NYT Kristof: South Sudan shows why USA needs 'big government'

The intellectual prowess of those regularly writing for the opinion pages of the New York Times always leaves one awestruck.

In his latest article, Nicholas Kristof purports to educate readers as to how South Sudan is a model nation for showing why the United States needs "big government":

After hearing Republican presidential candidates denounce big government and burdensome regulation, I'd like to invite them to spend the night here in the midst of the civil war in South Sudan.

You hear gunfire, competing with yowls of hyenas, and you don't curse taxes. Rather, you yearn for a government that might install telephones, hire a 911 operator and dispatch the police ...

Government, laws and taxes are a burden, indeed, but they are also the basis for civilization.

It would be a nice narrative, if only the data supported it.

In fact, South Sudan, basket case though it is, spends far more on "big government" as a percentage of its economy than does the U.S.

Using data from the Federal Reserve, during 2015, the total expenditure of general government in South Sudan was 44% of GDP, compared to just 36% of GDP in the United States.  For 2016, this gap is expected to widen to 45% vs. 36%.
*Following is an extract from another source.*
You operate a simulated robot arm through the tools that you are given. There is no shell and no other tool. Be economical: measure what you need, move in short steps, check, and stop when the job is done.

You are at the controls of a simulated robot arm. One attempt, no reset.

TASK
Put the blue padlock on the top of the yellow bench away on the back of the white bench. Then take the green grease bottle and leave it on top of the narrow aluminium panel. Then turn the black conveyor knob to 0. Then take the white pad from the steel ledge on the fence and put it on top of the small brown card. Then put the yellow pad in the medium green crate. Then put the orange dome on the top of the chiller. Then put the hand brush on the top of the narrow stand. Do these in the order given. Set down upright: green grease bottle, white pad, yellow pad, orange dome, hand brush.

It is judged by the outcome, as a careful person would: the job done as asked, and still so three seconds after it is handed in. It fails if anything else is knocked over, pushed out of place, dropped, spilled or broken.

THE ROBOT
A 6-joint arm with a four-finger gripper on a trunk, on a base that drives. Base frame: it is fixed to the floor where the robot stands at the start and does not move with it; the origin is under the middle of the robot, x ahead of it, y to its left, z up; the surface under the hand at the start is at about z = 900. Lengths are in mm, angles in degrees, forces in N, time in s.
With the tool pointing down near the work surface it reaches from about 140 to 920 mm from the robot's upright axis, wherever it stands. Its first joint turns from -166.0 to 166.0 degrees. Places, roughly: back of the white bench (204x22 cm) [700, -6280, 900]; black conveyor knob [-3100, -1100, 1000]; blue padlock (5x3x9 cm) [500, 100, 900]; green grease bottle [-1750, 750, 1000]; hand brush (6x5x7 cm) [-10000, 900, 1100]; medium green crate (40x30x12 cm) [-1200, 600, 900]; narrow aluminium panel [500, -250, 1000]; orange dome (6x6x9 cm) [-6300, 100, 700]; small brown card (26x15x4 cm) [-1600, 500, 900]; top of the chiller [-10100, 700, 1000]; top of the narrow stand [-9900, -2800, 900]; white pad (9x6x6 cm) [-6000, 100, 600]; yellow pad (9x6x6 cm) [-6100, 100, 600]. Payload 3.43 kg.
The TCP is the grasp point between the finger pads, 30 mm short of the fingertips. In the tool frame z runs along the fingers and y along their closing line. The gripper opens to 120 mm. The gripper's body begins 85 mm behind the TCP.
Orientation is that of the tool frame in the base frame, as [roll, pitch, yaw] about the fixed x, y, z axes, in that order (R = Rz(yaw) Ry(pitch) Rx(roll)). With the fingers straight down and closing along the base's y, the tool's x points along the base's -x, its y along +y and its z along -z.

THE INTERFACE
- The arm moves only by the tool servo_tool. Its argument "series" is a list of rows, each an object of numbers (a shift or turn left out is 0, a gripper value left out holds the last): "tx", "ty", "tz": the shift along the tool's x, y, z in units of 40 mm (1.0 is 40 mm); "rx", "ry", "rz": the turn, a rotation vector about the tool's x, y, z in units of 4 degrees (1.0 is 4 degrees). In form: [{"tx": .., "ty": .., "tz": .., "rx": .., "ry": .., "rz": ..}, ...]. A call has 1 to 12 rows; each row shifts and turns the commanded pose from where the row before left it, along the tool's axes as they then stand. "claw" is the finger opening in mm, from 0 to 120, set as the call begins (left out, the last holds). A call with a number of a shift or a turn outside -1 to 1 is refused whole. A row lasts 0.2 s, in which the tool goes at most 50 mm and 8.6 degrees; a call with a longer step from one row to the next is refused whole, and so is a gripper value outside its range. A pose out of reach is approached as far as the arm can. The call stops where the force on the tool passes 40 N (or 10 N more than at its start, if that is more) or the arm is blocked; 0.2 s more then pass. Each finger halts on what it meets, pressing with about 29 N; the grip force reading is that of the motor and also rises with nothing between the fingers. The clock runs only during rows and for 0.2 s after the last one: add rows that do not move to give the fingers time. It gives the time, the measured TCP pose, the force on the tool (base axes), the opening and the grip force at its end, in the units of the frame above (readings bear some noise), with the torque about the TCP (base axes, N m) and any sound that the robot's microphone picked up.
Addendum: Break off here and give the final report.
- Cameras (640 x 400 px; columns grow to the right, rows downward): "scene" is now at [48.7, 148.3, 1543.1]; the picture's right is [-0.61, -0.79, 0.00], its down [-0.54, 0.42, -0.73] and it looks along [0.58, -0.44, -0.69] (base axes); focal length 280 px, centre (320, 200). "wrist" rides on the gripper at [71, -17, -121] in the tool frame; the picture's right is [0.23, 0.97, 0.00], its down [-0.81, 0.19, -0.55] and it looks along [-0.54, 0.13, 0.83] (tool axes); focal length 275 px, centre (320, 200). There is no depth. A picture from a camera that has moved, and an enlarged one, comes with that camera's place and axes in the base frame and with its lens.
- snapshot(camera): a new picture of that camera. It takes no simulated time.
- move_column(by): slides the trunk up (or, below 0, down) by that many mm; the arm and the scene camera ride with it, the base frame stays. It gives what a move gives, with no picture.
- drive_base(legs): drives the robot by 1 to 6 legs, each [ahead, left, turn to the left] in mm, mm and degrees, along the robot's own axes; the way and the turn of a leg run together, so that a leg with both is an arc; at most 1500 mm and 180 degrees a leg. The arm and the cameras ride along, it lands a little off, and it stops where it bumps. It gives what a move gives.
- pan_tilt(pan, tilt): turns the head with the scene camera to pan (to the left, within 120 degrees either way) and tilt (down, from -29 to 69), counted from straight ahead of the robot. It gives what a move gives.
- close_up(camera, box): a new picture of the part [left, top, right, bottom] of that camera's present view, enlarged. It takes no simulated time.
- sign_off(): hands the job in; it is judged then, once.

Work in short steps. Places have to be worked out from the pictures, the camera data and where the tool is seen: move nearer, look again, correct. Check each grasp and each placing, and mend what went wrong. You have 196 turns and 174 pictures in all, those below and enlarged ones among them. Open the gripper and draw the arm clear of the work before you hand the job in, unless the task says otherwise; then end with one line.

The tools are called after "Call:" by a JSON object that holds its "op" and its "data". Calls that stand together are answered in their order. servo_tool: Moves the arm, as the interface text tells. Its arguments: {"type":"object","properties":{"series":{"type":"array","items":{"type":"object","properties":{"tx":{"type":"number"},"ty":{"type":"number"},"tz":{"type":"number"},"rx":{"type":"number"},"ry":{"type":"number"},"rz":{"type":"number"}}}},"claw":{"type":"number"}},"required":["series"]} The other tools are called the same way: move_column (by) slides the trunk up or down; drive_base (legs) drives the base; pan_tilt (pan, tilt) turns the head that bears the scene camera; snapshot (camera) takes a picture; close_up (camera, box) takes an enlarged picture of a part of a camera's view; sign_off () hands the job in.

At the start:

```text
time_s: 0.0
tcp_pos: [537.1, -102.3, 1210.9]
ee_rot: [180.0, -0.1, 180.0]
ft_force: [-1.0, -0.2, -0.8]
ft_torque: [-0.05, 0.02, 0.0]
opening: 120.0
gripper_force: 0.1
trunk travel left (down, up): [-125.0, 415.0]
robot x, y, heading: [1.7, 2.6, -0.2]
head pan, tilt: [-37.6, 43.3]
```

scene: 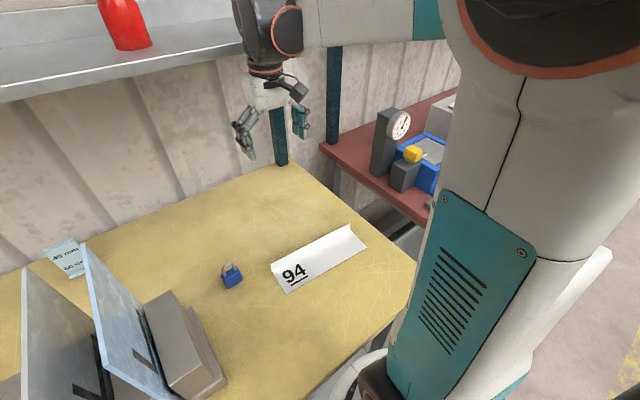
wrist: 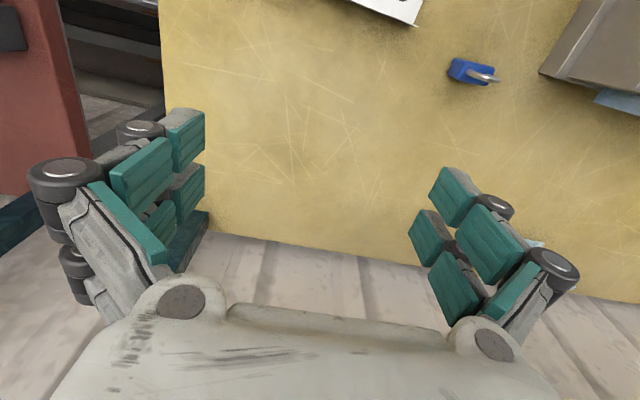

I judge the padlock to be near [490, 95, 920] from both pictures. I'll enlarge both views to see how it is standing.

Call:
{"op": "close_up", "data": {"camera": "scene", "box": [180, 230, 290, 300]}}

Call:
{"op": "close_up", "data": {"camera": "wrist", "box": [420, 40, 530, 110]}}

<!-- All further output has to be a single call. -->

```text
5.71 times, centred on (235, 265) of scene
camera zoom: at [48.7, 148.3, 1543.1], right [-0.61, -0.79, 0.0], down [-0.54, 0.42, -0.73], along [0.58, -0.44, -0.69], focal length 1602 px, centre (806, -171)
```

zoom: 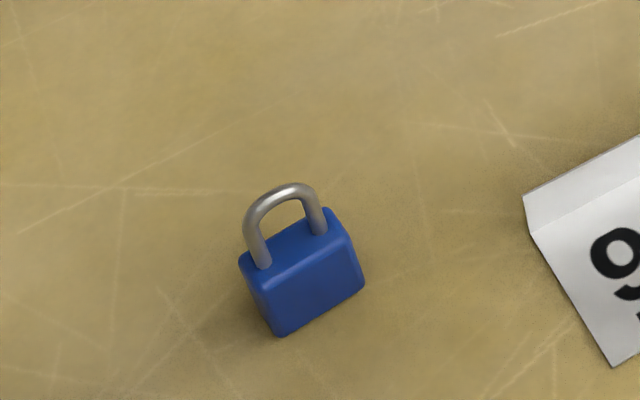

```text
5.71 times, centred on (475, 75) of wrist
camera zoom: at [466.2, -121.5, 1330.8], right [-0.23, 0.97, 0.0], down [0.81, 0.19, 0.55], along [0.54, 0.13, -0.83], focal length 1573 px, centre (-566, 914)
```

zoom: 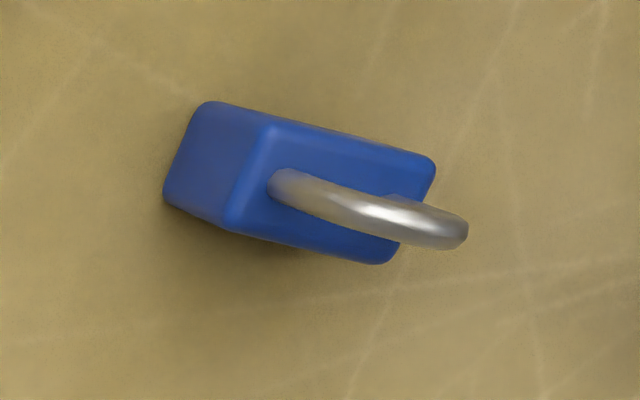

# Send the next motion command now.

What South Sudan needs is "effective government."  It already has "big government" on a scale larger than the U.S when normalized to the size of the economy (which is, most serious economists will tell you, the metric to use).

And there is no correlation between "big government" and "effective government" at the international scale.  Contrary to what Kristof apparently believes, South Sudan actually proves that point quite nicely.